* DOCUMENT PASSAGE:
++++
Lucie
and Paul Peter Porges: Style and Humor
An exhibition of fashion design, cartoons, and survival during the
Holocaust
Hebrew Union College-Jewish Institute of Religion Museum
One West 4th Street (between Broadway and Mercer Street), Manhattan
September 11, 2001-June 28, 2002
Lucie and Paul Peter Porges: Style and Humor will be on view at
the Hebrew Union College-Jewish Institute of Religion Museum from
September 11, 2001-June 28, 2002.
Lucie and Paul Peter Porges were both born in Sanatorium Lucina
in the Favoriten district of Vienna. In 1938, these two 12-year-old
Jewish children's lives were changed forever: Lucie Eisenstab fled
with her parents and sister from Vienna through Belgium and France;
Paul Peter Porges was evacuated from Vienna with other children
to La Guette (a children's home established by Baron Eduard de Rothschild
on the grounds of his estate at Ferrières, near Paris), and made
his own way across France. On the run from perpetual persecution
and the threat of deportation to the death camps, both reached safety
in Switzerland, where they ultimately met at the École des Beaux
Arts in Geneva in 1945. They later settled in New York, where they
married in 1951.
++++
* SOURCE MATERIAL:
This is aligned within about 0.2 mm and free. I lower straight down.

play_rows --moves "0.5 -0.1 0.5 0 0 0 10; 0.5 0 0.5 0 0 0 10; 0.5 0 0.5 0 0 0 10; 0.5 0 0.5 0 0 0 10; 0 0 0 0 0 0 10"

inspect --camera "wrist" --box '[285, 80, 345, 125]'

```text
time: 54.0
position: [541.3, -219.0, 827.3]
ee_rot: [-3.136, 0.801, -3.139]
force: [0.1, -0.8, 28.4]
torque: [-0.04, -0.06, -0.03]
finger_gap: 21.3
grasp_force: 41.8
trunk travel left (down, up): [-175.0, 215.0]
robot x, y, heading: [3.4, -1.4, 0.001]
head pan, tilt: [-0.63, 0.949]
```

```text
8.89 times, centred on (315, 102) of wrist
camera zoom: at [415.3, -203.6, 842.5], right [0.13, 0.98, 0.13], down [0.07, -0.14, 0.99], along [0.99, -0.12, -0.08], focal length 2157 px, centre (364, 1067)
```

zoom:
++++
* PROMPT:
Could you give the document passage again in full?

* RESULT BELOW:
Lucie
and Paul Peter Porges: Style and Humor
An exhibition of fashion design, cartoons, and survival during the
Holocaust
Hebrew Union College-Jewish Institute of Religion Museum
One West 4th Street (between Broadway and Mercer Street), Manhattan
September 11, 2001-June 28, 2002
Lucie and Paul Peter Porges: Style and Humor will be on view at
the Hebrew Union College-Jewish Institute of Religion Museum from
September 11, 2001-June 28, 2002.
Lucie and Paul Peter Porges were both born in Sanatorium Lucina
in the Favoriten district of Vienna. In 1938, these two 12-year-old
Jewish children's lives were changed forever: Lucie Eisenstab fled
with her parents and sister from Vienna through Belgium and France;
Paul Peter Porges was evacuated from Vienna with other children
to La Guette (a children's home established by Baron Eduard de Rothschild
on the grounds of his estate at Ferrières, near Paris), and made
his own way across France. On the run from perpetual persecution
and the threat of deportation to the death camps, both reached safety
in Switzerland, where they ultimately met at the École des Beaux
Arts in Geneva in 1945. They later settled in New York, where they
married in 1951.